Equilibrium in chemistry refers to a dynamic state in a reversible reaction where the rate of the forward reaction equals the rate of the reverse reaction. This results in constant concentrations of reactants and products, though reactions continue at the molecular level.

The Law of Mass Action quantifies this state through the **equilibrium constant ( $K_c$ or $K_p$ )**, which indicates the relative amounts of products and reactants at equilibrium. A large $K$ favors products, while a small $K$ favors reactants.

For gaseous reactions, $K_p = K_c(RT)^{\Delta n_g}$ , where $\Delta n_g$ is the change in moles of gas. Le Chatelier's Principle predicts how an equilibrium system responds to stress: it shifts to counteract changes in concentration, pressure (for gases with $\Delta n_g \neq 0$ ), or temperature.

Temperature is the only factor that alters the value of $K$ . Catalysts speed up the attainment of equilibrium but do not change its position or $K$ . Ionic equilibrium deals with acid-base reactions, pH calculations ( $pH = -log[H^+]$ ), buffer solutions (resisting pH change), and solubility product ( $K_{sp}$ ) for sparingly soluble salts.

Understanding these principles is crucial for predicting reaction outcomes and manipulating chemical systems.

Important Differences

vs Homogeneous vs.
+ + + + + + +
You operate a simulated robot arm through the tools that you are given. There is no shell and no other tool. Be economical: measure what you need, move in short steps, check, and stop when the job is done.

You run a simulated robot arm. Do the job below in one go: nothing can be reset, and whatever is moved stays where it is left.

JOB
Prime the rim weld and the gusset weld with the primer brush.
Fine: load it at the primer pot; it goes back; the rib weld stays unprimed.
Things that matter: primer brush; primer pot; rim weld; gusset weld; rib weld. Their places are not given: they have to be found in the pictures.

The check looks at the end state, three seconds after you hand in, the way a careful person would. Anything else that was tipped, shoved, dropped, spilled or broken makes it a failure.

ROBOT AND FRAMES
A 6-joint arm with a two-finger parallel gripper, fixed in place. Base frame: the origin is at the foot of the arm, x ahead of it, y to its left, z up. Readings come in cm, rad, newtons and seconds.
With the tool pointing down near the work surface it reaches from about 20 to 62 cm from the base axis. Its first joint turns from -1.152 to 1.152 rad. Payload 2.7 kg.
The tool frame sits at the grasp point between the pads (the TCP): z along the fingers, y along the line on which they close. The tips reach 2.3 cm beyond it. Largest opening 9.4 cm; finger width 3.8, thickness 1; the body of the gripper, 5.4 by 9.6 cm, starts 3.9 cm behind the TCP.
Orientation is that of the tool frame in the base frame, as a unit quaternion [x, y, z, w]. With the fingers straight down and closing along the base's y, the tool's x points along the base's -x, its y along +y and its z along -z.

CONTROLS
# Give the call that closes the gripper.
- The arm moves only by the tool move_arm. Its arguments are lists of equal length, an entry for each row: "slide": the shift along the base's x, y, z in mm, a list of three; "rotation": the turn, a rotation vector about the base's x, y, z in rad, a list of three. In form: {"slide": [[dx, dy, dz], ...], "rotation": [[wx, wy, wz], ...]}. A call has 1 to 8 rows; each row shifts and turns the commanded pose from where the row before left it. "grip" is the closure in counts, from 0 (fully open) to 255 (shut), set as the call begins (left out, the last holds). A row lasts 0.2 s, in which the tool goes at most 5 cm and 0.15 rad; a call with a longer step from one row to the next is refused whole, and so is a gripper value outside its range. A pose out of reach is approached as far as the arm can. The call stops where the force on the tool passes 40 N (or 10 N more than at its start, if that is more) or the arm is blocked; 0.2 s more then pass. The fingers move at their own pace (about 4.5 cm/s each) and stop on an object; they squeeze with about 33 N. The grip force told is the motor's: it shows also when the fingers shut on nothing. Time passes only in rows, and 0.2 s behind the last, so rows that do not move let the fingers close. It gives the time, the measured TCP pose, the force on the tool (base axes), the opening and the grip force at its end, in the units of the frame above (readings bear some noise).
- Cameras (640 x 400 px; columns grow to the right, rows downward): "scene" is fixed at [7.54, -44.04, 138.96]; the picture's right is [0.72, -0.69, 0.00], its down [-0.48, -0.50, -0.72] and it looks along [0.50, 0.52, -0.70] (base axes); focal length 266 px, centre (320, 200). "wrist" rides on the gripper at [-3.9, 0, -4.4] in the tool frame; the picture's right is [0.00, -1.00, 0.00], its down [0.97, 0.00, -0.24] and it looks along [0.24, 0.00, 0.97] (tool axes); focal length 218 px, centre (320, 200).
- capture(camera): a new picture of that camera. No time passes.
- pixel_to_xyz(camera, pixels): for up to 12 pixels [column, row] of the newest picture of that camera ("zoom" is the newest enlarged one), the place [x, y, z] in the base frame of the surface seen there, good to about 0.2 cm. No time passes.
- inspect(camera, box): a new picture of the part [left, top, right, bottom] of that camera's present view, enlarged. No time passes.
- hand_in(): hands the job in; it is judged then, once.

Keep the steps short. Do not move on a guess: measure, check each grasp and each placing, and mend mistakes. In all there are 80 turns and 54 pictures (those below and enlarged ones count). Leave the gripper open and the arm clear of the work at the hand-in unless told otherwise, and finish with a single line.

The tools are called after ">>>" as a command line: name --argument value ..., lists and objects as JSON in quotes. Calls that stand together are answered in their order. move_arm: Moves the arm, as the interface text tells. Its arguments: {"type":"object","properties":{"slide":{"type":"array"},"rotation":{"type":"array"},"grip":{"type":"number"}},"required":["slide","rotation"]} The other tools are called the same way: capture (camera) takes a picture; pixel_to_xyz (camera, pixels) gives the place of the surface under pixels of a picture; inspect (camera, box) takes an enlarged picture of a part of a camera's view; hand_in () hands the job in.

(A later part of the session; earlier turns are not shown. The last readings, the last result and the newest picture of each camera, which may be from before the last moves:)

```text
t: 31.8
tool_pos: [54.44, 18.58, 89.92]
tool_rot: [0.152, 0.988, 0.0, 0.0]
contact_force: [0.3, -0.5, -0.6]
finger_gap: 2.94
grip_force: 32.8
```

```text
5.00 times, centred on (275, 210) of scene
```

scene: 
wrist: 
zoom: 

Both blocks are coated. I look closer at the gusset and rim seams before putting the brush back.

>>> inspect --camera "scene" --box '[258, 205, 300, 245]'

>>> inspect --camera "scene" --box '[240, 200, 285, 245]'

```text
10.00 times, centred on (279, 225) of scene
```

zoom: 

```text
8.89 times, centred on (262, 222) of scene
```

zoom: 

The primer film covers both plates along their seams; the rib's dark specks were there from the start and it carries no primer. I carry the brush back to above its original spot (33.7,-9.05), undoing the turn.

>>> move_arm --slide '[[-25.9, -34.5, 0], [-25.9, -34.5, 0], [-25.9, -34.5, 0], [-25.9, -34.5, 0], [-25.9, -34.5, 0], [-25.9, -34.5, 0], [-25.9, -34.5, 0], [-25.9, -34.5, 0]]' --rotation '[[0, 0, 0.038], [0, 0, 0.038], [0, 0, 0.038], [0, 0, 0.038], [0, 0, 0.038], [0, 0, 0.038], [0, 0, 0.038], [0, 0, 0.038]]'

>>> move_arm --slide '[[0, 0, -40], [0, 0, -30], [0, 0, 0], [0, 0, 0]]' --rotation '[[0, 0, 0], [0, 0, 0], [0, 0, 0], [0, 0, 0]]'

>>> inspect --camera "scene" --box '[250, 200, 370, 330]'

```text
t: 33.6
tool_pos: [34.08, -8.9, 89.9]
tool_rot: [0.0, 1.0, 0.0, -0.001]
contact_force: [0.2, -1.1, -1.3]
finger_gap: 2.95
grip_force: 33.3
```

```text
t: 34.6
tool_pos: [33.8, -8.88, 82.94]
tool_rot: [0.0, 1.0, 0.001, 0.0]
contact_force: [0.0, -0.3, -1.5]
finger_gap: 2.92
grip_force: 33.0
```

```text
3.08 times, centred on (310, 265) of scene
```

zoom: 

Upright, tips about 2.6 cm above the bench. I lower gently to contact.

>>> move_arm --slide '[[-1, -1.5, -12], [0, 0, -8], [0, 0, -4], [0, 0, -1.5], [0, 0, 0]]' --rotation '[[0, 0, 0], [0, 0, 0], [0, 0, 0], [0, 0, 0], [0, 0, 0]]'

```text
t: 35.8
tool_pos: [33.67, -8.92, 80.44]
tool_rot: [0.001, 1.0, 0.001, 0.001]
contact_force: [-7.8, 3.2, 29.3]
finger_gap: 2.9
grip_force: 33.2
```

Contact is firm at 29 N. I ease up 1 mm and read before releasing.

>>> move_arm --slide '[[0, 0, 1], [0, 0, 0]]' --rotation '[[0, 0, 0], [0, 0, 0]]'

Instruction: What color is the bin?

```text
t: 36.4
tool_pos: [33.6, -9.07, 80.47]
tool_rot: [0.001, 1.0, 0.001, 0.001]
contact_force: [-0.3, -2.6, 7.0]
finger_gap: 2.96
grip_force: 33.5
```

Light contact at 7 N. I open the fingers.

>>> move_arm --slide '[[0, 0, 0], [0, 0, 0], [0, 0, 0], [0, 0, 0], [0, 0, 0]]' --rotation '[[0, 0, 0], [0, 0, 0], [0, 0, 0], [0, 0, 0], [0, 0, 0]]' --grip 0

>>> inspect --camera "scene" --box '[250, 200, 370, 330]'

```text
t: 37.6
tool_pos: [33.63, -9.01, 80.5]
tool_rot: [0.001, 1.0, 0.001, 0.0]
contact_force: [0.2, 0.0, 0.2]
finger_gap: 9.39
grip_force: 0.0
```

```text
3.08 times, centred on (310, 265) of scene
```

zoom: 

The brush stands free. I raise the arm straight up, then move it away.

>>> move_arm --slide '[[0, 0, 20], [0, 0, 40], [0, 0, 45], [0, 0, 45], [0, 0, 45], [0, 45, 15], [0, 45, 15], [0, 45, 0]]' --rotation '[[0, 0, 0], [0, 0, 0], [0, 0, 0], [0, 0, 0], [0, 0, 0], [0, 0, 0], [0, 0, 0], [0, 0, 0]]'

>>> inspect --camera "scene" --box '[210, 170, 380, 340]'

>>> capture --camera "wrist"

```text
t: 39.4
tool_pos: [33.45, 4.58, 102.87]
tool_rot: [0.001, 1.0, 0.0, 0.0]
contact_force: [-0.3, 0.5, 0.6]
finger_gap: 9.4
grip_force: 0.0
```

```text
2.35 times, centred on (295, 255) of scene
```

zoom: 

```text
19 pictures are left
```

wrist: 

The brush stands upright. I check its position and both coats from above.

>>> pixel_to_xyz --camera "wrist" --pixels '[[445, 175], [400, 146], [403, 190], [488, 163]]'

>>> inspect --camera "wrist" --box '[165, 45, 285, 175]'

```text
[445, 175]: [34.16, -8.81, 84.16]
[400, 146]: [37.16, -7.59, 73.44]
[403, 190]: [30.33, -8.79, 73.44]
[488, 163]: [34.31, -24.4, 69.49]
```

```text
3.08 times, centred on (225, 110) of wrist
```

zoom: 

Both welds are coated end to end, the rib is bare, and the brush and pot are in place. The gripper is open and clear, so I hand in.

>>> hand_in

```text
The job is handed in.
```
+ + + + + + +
Heterogeneous Equilibrium

Aspect	This Topic	Homogeneous vs. Heterogeneous Equilibrium
Definition	All reactants and products are present in the same physical phase (e.g., all gases, all liquids).	Reactants and products are present in two or more different physical phases (e.g., solid and gas, liquid and gas).
Example	$N_2(g) + 3H_2(g) \rightleftharpoons 2NH_3(g)$ (all gases)	$CaCO_3(s) \rightleftharpoons CaO(s) + CO_2(g)$ (solid and gas)
Equilibrium Constant Expression	All species (reactants and products) are included in the $K_c$ or $K_p$ expression.	Pure solids and pure liquids are excluded from the $K_c$ or $K_p$ expression because their concentrations/activities are considered constant.
Complexity	Generally simpler to analyze as all components are uniformly distributed.	Can be more complex due to surface area effects and phase boundaries.

The fundamental distinction between homogeneous and heterogeneous equilibrium lies in the phase uniformity of the reacting species. In homogeneous systems, all components exist in a single phase, simplifying the equilibrium constant expression to include all species. Conversely, heterogeneous systems involve multiple phases, necessitating the exclusion of pure solids and liquids from the equilibrium constant expression, as their concentrations remain effectively constant. This difference impacts how equilibrium is quantified and how Le Chatelier's principle is applied, particularly concerning the effect of surface area or the amount of solid/liquid present.